= EXERCISE 1 =
Starting at the line that contains "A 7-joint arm", reproduce each line exactly up to and including the line that contains "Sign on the". Reproduce nothing else. The answer is a numbered list with one line in each place and no blank lines.

= SOURCE EXCERPT =
What is the threshold for moving to Red Alert Level and what are those choices guided by? Where are undergraduates quarantining and how do we limit the spread?

Date: September 2021

Question

Dear Deans,

What is the threshold you are using for moving classes online/moving to “Red alert” level?

What science or metrics are these choices guided by?

With 185 quarantine rooms and over 300 new cases last week, where are undergraduate students quarantining if they test positive? I’ve heard from graduate RAs that undergraduates are being told to “isolate” in their dorm rooms alongside their COVID-negative roommates if the roommates are vaccinated. What is the scientific basis for doing this?

We have plenty of evidence that the vaccine is not 100% effective against infection, and if students are forced to live next to their COVID-positive roommates, how are we supposed to limit the spread of the virus? Will students with COVID-positive roommates continue going to in-person classes?

–Wondering about quarantines


Response

Dear Wondering,

The university has said it would move to “Red Status” if there is a “significant increase in incidence with limited quarantine, isolation, and/or local hospital capacity.” Currently, new cases are decreasing from a daily recent peak of 52 to nine-14 cases per day. While that’s higher than anyone hopes to see, the university is carefully watching the trends to see if infections continue a slow decline or possibly spike back up if people let their guard down. 

Isolation room capacity is at just about 50%, so capacity is not a limiting factor at this time. Last fall, many students were required to quarantine if they had been in contact with a confirmed positive case. Unlike Fall 2020, this fall, according to Cornell’s Academic Policies, Instruction, & Resources website, “fully vaccinated individuals do not need to quarantine after contact with someone who tests positive unless they have symptoms.”

= DATA LINES =
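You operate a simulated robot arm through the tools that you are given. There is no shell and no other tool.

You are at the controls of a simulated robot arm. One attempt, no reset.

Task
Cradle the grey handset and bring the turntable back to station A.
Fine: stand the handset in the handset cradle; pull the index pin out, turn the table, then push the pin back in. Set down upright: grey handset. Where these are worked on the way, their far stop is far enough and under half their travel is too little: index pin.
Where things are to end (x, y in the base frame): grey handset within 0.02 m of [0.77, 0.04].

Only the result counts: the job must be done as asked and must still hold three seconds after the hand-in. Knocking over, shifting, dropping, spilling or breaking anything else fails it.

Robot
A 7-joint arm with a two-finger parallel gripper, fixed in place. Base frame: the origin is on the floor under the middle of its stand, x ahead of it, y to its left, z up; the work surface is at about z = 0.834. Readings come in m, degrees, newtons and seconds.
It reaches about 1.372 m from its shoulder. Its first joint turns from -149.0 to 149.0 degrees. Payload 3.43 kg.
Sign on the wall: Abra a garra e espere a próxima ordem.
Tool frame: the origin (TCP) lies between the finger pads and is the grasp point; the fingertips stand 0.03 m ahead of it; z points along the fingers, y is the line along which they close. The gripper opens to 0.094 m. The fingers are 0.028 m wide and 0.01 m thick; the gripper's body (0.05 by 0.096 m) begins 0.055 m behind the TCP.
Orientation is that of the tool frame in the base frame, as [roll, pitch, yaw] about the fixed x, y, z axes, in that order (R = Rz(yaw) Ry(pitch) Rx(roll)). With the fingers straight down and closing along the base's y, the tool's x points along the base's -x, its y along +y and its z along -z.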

= EXERCISE 2 =
Retype the source excerpt from its first word to its last.

= TASK RESPONSE 1 =
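1. A 7-joint arm with a two-finger parallel gripper, fixed in place. Base frame: the origin is on the floor under the middle of its stand, x ahead of it, y to its left, z up; the work surface is at about z = 0.834. Readings come in m, degrees, newtons and seconds.
2. It reaches about 1.372 m from its shoulder. Its first joint turns from -149.0 to 149.0 degrees. Payload 3.43 kg.
3. Sign on the wall: Abra a garra e espere a próxima ordem.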

= TASK RESPONSE 2 =
What is the threshold for moving to Red Alert Level and what are those choices guided by? Where are undergraduates quarantining and how do we limit the spread?

Date: September 2021

Question

Dear Deans,

What is the threshold you are using for moving classes online/moving to “Red alert” level?

What science or metrics are these choices guided by?

With 185 quarantine rooms and over 300 new cases last week, where are undergraduate students quarantining if they test positive? I’ve heard from graduate RAs that undergraduates are being told to “isolate” in their dorm rooms alongside their COVID-negative roommates if the roommates are vaccinated. What is the scientific basis for doing this?

We have plenty of evidence that the vaccine is not 100% effective against infection, and if students are forced to live next to their COVID-positive roommates, how are we supposed to limit the spread of the virus? Will students with COVID-positive roommates continue going to in-person classes?

–Wondering about quarantines


Response

Dear Wondering,

The university has said it would move to “Red Status” if there is a “significant increase in incidence with limited quarantine, isolation, and/or local hospital capacity.” Currently, new cases are decreasing from a daily recent peak of 52 to nine-14 cases per day. While that’s higher than anyone hopes to see, the university is carefully watching the trends to see if infections continue a slow decline or possibly spike back up if people let their guard down. 

Isolation room capacity is at just about 50%, so capacity is not a limiting factor at this time. Last fall, many students were required to quarantine if they had been in contact with a confirmed positive case. Unlike Fall 2020, this fall, according to Cornell’s Academic Policies, Instruction, & Resources website, “fully vaccinated individuals do not need to quarantine after contact with someone who tests positive unless they have symptoms.”